There’s nothing quite like backpacking through flower farms and eating lavender ice cream in the countryside of Japan.  During this time of year (late June – August), Hokkaido’s flowers are in full bloom and many people flock to Furano and Biei to enjoy the view.  There are a number of farms you can visit by taking the Lilac Express from Sapporo Station, and each of them have unique attractions and food!

I first started at Farm Tomita which is just walking distance from Lavender Farm Station (what a cute name)!  This is one of the most famous farms due to its large variety of flora, melon farm, and delicious lavender-flavored food.  The fields here are very large and you can easily spend over an hour here.  I highly recommend trying the tiny slices of lavender cheesecake and hiking to the top of the hill for a unforgettable view.  Here is a map of other lavender farms that you can visit in the area.

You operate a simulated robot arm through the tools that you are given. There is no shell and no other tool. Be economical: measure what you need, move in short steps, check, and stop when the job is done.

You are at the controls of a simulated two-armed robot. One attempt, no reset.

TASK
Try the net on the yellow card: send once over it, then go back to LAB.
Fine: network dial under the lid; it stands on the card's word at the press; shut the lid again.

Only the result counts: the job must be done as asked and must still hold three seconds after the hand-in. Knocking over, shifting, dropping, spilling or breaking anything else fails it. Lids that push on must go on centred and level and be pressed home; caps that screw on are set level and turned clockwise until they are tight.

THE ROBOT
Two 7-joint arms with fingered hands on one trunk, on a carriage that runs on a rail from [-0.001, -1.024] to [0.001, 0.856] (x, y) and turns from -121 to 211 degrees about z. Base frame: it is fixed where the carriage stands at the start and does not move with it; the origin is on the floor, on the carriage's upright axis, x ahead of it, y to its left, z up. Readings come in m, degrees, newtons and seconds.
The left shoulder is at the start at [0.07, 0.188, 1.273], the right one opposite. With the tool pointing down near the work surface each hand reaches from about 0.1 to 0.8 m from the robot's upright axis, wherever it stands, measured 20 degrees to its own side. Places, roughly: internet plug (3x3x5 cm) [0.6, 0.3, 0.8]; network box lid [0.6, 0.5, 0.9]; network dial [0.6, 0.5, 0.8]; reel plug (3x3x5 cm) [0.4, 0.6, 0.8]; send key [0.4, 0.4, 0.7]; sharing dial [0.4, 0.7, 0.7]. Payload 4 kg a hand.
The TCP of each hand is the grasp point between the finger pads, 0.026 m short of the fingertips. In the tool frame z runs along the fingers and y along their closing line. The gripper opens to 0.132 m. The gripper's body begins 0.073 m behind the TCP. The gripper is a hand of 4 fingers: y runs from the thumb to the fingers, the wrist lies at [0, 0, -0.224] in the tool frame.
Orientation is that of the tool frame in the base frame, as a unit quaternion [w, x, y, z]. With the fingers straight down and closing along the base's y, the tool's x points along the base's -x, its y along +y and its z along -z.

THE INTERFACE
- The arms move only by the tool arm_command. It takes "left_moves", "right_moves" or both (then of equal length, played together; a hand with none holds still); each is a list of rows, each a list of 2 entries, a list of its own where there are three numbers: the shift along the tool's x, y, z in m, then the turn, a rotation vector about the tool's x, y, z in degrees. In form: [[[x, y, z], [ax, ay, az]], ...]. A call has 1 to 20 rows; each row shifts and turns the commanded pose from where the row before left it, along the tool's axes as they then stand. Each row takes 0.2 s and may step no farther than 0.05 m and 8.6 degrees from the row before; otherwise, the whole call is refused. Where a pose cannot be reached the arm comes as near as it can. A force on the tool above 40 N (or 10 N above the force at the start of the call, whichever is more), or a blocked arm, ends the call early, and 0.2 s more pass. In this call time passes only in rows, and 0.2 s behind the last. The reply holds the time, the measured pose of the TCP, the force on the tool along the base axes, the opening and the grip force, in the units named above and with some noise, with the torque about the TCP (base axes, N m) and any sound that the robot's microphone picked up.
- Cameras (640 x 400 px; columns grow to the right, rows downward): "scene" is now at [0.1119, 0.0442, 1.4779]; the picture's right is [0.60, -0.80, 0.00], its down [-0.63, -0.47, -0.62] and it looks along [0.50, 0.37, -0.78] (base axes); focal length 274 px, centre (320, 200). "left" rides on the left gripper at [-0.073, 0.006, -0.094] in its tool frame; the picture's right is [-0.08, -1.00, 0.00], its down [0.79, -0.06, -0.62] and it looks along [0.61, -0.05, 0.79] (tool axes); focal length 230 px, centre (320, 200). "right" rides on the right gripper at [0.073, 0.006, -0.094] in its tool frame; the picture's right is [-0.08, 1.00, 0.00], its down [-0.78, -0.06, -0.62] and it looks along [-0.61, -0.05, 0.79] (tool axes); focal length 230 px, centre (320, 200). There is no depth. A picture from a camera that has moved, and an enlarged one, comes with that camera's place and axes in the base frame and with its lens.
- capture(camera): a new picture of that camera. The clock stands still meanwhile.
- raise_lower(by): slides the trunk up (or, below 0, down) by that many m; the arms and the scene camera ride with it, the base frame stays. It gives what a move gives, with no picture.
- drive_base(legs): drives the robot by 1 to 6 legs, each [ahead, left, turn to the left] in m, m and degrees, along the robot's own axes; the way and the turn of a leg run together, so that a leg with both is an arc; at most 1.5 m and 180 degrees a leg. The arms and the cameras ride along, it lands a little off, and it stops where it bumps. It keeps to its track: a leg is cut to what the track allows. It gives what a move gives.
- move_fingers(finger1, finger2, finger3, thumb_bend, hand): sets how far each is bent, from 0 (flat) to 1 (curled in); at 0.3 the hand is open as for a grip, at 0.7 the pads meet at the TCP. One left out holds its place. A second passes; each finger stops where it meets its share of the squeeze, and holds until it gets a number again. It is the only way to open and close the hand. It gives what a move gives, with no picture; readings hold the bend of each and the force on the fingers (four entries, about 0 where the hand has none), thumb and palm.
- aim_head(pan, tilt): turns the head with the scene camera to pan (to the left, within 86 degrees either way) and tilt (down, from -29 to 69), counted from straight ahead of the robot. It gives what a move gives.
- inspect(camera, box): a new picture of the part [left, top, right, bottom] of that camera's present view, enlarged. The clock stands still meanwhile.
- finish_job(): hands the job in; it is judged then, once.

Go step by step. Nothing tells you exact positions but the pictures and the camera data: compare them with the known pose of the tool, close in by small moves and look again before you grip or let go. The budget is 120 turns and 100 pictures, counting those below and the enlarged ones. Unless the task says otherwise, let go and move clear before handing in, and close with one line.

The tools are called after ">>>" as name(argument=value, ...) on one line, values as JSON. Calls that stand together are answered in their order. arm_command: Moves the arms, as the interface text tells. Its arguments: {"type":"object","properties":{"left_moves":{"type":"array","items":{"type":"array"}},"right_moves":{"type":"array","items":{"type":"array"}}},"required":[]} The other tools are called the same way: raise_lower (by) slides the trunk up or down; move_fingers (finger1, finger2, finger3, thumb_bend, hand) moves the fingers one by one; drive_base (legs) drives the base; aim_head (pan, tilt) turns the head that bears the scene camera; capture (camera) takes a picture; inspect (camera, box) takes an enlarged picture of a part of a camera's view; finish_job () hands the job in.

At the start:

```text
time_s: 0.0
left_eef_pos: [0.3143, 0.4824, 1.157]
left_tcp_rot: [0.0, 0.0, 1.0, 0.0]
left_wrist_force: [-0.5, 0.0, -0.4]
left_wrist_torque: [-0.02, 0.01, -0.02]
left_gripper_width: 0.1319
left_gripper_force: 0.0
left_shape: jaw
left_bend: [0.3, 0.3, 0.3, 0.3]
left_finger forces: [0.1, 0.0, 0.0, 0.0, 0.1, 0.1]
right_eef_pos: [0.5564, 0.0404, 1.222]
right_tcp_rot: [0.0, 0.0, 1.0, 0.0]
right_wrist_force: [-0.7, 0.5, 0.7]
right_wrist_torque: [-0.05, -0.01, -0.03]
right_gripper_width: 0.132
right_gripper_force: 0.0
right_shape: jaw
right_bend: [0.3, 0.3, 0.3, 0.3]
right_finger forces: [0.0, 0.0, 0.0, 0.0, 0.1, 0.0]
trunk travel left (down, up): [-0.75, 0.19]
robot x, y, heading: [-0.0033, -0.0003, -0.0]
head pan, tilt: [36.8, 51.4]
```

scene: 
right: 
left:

Afterwards I decided to take the express train from Lavender Farm Station to Biei Station and take a sightseeing bus to see the Blue Pond.  This miraculous pond was formed by aluminum and sulfur mixing in with the water during a landslide.  Groundwater washing in from the nearby Shirahige Falls and Shirogane Hot Spring also played a role in helping it obtain its color.  What makes it amazing is that trees are still growing from the bottom of it.  The color of the pond slightly changes over the course of the year and it has become an extremely popular tourist attraction.  It was a cloudy summer day when I arrived, so I was able to capture a wonderful blue hill:

Unbeknownst to me, the sightseeing bus next stopped at a flower farm called Shikisai-no-oka, where you can rent vehicles to ride through the fields and also see alpacas!  I was absolutely exhausted from backpacking, so I spent the majority of my time with the alpacas.  They were fluffy and adorable–definitely a sight for sore eyes!

Overall, Furano and Biei make for a wonderful day trip in Hokkaido!  They are fairly secluded areas in a valley of mountains so this trip was the perfect escape from the city.  These areas are quite crowded during the summer seasons by tourists who come to see the flowers, so be sure to come early and “be careful about saliva”.